Les actions de sensibilisation conduites dans l'enseignement secondaire par le Mouvement du nid auprès de 17 000 jeunes (chiffre de 2012) sont très éclairantes de l'ampleur de la prévention à mettre en oeuvre pour parvenir à une sexualité égalitaire dont la prostitution serait proscrite.

Ces initiatives ne visent pas spécifiquement la prévention de la prostitution, mais inscrivent cette démarche - adoptée il y a vingt ans - dans une logique beaucoup plus large , visant à la fois l'estime de soi, le respect de soi et de l'autre ainsi que la liberté, la pression exercée par le groupe et la remise en question des stéréotypes sexistes.

Ce thème rejoint d'ailleurs celui des stéréotypes masculins et féminins dans les manuels scolaires, qui fait l'objet depuis le début de l'année 2014 d'un travail de la délégation en vue de la publication d'un rapport d'information 130 ( * ) .

Selon Grégoire Théry, secrétaire général du Mouvement du nid, la sensibilisation des jeunes à l'égalité doit « mêler éducation civique, éducation à l'égalité, au respect et à la sexualité car l'enjeu est le même, à savoir comment se construit un individu libre, émancipé et respectueux » 131 ( * ) .

L'article L. 312-17-1 du code de l'éducation prévoit qu'une « information consacrée à l'égalité entre les hommes et les femmes, à la lutte contre les préjugés sexistes et à la lutte contre les violences faites aux femmes et les violences commises au sein du couple » est « dispensée à tous les stades de la scolarité » . À cette fin, les établissements peuvent associer des associations de défense des droits des femmes et des personnels concourant à la prévention et à la répression de ces violences.

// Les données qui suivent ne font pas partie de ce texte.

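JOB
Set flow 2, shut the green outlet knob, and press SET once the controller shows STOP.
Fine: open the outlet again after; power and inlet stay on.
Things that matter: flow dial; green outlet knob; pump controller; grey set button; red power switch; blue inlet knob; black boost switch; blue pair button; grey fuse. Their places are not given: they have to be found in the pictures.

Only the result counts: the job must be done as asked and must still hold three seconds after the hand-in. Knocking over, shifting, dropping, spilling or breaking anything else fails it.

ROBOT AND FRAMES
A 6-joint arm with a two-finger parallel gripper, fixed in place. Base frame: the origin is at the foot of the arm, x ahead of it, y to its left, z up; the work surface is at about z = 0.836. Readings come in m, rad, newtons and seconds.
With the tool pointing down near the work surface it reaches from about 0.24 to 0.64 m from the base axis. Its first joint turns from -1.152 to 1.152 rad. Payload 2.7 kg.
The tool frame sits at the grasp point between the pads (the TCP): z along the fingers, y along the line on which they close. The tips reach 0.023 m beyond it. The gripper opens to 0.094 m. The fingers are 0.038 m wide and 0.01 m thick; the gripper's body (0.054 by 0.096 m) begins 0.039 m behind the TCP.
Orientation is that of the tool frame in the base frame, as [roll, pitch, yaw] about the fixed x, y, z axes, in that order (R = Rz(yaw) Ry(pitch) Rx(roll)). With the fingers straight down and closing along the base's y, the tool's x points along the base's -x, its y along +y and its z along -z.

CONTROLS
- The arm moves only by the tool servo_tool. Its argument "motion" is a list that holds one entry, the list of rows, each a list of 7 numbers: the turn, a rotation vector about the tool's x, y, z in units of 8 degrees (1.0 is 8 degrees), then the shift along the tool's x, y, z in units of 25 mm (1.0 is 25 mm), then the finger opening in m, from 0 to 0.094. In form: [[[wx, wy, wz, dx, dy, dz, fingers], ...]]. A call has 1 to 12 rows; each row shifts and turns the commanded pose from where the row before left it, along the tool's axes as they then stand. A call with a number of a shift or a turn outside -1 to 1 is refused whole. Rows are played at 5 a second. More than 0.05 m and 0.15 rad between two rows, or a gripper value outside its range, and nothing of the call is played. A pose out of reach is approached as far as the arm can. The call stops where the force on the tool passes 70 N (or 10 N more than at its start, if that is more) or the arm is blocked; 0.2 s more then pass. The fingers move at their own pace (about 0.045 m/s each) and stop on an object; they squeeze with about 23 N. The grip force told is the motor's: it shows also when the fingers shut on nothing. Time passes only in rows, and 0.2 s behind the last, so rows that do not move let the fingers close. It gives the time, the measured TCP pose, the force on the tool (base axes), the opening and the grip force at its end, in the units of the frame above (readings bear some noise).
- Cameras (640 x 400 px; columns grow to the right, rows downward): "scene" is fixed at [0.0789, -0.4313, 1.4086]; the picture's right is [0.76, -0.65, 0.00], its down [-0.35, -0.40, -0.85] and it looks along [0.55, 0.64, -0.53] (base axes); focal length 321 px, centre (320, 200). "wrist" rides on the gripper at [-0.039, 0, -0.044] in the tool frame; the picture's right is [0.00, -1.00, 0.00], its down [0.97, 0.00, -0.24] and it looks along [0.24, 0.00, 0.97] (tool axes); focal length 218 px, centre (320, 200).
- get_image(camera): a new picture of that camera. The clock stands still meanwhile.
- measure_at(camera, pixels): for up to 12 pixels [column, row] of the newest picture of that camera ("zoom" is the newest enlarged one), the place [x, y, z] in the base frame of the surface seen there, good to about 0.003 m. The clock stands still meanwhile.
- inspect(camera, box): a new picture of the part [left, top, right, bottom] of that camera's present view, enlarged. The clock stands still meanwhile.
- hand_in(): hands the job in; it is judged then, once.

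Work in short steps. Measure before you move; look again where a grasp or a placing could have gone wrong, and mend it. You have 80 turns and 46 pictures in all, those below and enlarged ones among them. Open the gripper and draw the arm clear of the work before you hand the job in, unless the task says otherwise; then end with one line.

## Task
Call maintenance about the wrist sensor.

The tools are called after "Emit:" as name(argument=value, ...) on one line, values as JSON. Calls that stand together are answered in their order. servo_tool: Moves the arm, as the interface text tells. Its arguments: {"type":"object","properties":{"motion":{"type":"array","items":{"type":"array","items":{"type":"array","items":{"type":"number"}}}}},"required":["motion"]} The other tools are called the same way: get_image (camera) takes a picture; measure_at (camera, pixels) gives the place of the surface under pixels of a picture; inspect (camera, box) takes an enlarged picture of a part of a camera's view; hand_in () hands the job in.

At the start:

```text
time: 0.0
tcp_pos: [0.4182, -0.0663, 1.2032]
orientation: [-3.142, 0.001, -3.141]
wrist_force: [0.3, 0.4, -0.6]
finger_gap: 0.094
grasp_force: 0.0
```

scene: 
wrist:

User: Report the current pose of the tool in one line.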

Or, contrairement à ce qui est prévu par l'article L. 312-16 du code de l'éducation pour l'éducation à la sexualité, il n'est pas fait mention dans la loi d'un nombre de séances à réaliser chaque année.

Les responsables du Planning familial reçues par la rapporteure le 25 mars 2014 132 ( * ) ont ainsi fait état d'ateliers organisés par les bénévoles du Planning familial pour des collégiens, montrant l'intérêt de ces moments d'échanges privilégiés entre jeunes : les jeunes filles peuvent ainsi, au cours de ces séquences, exposer aux garçons ce qui leur déplaît parfois dans leur conduite et attirer leur attention sur des comportements qu'ils ne percevaient pas comme critiquables.

Les responsables du Planning familial ont également fait observer que ces séquences avaient pu permettre d'attirer l'attention de certains garçons sur des violences dont ils n'avaient pas conscience, comme le viol conjugal. Elles ont par ailleurs souligné l'intérêt de travaux conduits dans ces ateliers pour aider les jeunes à décrypter les stéréotypes masculins et féminins dans la littérature jeunesse, qui montre souvent les garçons sous un jour aventureux et cantonne les filles dans le rôle passif de l'attente du « prince charmant ».

Dans le cadre d'un atelier d'information consacrée à l'égalité auquel elle a assisté lors d'un déplacement au collège Jean Vilar de Villetaneuse, le 26 mars 2014 , la rapporteure a été témoin d'échanges entre élèves (six filles, cinq garçons) et bénévoles de l'association La parole errante sur :

- la définition du sexisme, que les garçons présents ont relié aux discriminations professionnelles à l'encontre des femmes, aux violences faites aux femmes et au faible prestige du football féminin ;

- le partage des tâches domestiques entre hommes et femmes, garçons et filles ;

- la place et le rôle des personnages féminins dans les dessins animés (les filles ne sont pas des « héros ») et dans la télé réalité (les garçons ont de l'argent et des voitures, les filles sont réduites à les séduire) ; des jeunes filles ont exprimé leur rejet de la galanterie, qu'elles associent au maintien des femmes dans une situation d'infériorité ;

- les différences entre jouets de garçons et jouets de filles ;

- les métiers traditionnellement masculins et féminins et le prestige inférieur qui caractérise généralement les métiers considérés comme féminins ;

- les différences d'orientation professionnelle entre filles et garçons.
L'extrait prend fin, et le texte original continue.